-- start Dataset section --

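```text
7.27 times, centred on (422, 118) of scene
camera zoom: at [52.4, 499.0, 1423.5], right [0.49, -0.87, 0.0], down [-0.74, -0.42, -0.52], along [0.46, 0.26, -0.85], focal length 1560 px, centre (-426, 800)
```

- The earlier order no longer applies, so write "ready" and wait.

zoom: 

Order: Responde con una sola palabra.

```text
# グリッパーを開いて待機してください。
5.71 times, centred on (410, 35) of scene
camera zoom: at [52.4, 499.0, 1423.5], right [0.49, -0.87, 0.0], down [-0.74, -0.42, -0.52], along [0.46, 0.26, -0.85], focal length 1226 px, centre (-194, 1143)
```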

-- end Dataset section --

**What to do:** Locate the word "length" in the data above. Copy every line carrying it.

**Task solution:**
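camera zoom: at [52.4, 499.0, 1423.5], right [0.49, -0.87, 0.0], down [-0.74, -0.42, -0.52], along [0.46, 0.26, -0.85], focal length 1560 px, centre (-426, 800)
camera zoom: at [52.4, 499.0, 1423.5], right [0.49, -0.87, 0.0], down [-0.74, -0.42, -0.52], along [0.46, 0.26, -0.85], focal length 1226 px, centre (-194, 1143)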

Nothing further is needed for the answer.